Das dritte ist die Frage der Zumutung gegenüber dem österreichischen Steuerbürger. Wir haben zwei Belastungspakete hinter uns, und ein drittes steht uns möglicherweise bevor. Unter diesen Voraussetzungen 1,7 Milliarden Schilling an Entwicklungshilfekrediten schlicht und einfach zu streichen, spricht der jetzigen Lage hohn.
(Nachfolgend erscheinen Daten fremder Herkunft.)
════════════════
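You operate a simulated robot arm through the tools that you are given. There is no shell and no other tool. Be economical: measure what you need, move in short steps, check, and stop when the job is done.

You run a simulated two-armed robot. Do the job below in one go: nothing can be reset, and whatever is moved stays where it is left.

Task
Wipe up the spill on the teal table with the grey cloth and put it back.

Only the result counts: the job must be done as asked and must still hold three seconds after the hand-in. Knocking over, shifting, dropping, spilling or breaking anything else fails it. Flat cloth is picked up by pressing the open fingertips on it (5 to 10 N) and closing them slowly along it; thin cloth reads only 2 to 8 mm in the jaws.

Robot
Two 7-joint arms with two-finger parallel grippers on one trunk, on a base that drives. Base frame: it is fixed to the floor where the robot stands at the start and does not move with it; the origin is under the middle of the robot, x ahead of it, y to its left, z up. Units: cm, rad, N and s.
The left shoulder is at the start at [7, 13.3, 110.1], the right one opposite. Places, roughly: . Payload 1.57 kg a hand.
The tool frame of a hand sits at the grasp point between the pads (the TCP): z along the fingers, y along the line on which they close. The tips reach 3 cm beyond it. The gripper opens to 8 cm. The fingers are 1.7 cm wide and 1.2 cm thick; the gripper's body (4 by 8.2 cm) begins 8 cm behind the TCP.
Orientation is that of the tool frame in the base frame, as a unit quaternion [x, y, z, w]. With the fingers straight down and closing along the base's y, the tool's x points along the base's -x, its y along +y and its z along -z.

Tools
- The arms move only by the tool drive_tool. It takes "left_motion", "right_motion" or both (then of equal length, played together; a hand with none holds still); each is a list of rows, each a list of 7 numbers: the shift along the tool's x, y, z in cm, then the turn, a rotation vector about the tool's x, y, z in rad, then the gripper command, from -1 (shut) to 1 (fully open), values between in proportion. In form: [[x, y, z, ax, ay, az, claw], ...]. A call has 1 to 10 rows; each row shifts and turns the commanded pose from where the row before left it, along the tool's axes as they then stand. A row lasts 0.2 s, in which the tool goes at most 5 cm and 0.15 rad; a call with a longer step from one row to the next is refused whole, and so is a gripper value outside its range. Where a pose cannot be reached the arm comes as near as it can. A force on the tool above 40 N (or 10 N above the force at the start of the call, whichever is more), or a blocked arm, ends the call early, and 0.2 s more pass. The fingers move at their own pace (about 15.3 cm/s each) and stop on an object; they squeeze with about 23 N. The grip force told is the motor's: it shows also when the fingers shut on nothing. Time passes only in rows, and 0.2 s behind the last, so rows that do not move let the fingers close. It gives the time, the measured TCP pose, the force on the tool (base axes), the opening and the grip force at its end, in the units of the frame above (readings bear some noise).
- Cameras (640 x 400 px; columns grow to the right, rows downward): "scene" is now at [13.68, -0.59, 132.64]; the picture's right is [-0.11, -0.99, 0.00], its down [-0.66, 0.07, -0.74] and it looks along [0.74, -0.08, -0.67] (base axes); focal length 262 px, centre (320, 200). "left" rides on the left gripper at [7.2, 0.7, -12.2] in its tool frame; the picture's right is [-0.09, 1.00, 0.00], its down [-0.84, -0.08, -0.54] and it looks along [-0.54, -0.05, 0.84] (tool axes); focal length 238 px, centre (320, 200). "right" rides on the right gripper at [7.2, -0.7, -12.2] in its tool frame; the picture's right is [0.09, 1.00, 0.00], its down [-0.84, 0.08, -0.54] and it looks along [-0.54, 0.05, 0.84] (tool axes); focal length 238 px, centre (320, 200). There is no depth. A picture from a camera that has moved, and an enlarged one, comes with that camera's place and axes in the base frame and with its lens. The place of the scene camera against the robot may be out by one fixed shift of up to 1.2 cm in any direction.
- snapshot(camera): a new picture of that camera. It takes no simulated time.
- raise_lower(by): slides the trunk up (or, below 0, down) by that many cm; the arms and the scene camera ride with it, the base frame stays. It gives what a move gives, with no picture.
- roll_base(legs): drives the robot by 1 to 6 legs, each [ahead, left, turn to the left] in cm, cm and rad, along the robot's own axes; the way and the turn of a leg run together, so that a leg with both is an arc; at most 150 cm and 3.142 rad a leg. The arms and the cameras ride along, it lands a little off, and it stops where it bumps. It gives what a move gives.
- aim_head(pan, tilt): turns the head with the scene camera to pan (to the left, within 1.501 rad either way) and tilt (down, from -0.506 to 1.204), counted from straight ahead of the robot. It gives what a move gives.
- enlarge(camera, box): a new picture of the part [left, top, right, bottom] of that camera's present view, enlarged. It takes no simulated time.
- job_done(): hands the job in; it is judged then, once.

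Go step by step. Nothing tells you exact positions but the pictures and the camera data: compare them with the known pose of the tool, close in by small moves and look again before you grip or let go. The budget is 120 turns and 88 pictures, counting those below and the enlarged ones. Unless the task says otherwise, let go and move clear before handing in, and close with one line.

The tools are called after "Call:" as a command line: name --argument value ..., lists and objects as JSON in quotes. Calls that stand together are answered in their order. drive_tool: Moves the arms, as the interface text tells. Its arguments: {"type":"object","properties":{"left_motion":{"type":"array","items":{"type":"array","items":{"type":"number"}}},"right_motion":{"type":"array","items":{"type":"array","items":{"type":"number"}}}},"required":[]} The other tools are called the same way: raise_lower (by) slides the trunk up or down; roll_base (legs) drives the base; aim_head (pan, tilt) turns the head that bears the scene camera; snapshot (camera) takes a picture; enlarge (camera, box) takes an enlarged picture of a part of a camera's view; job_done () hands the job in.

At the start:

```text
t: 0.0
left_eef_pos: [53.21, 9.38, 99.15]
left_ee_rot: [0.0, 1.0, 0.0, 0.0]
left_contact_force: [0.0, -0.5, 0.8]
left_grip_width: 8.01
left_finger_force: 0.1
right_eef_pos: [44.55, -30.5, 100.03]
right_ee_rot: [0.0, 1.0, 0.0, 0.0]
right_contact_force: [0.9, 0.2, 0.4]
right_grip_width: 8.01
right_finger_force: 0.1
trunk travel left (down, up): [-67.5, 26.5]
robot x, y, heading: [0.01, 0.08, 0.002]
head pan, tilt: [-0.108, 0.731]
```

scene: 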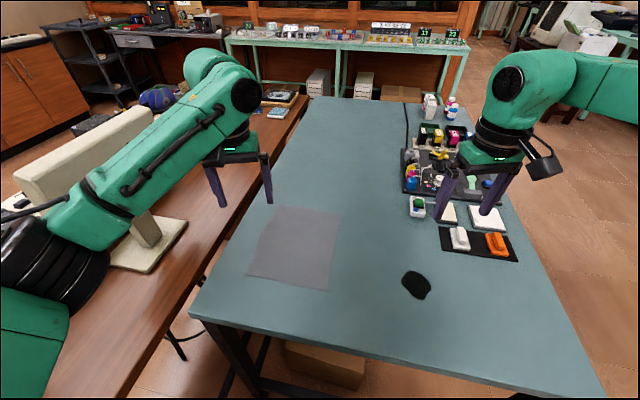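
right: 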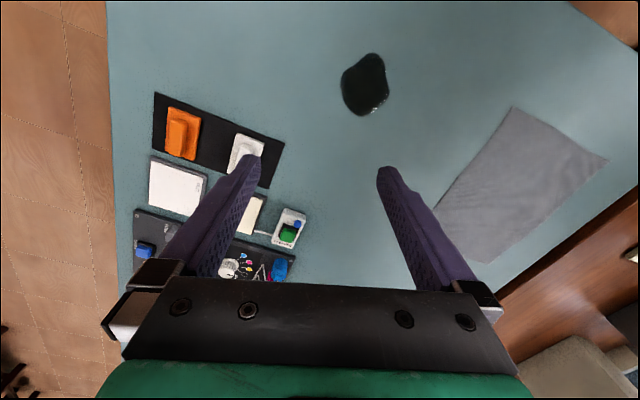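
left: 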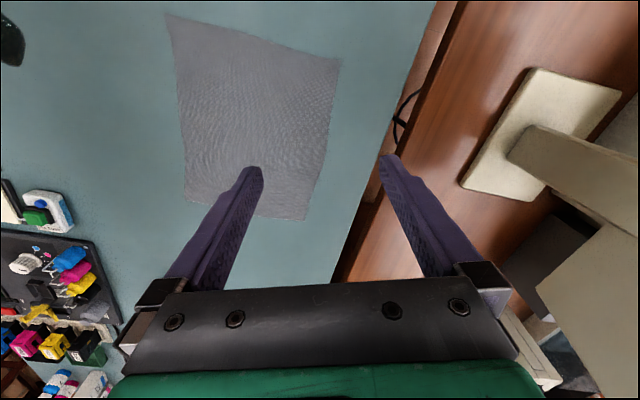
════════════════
Ich sehe keinen Grund dafür, Österreich in eine Staatengruppe einzureihen, die mit dieser Entschuldungsaktion vielleicht ganz andere Interessen verfolgt. Zu dieser Staatengruppe, die sich im Jahr 1991 zum "Pariser Klub" zusammengefunden hat, gehören Länder wie die USA, Kanada, Frankreich, Großbritannien, Belgien, Deutschland und die Schweiz. Alle diese Staaten verkaufen in großen Mengen Rüstungsmaterial an Entwicklungsländer. Mir ist völlig klar, daß diese Länder sehr gern einen Schuldenerlaß gewähren. Denn damit können sie im Geschäft bleiben.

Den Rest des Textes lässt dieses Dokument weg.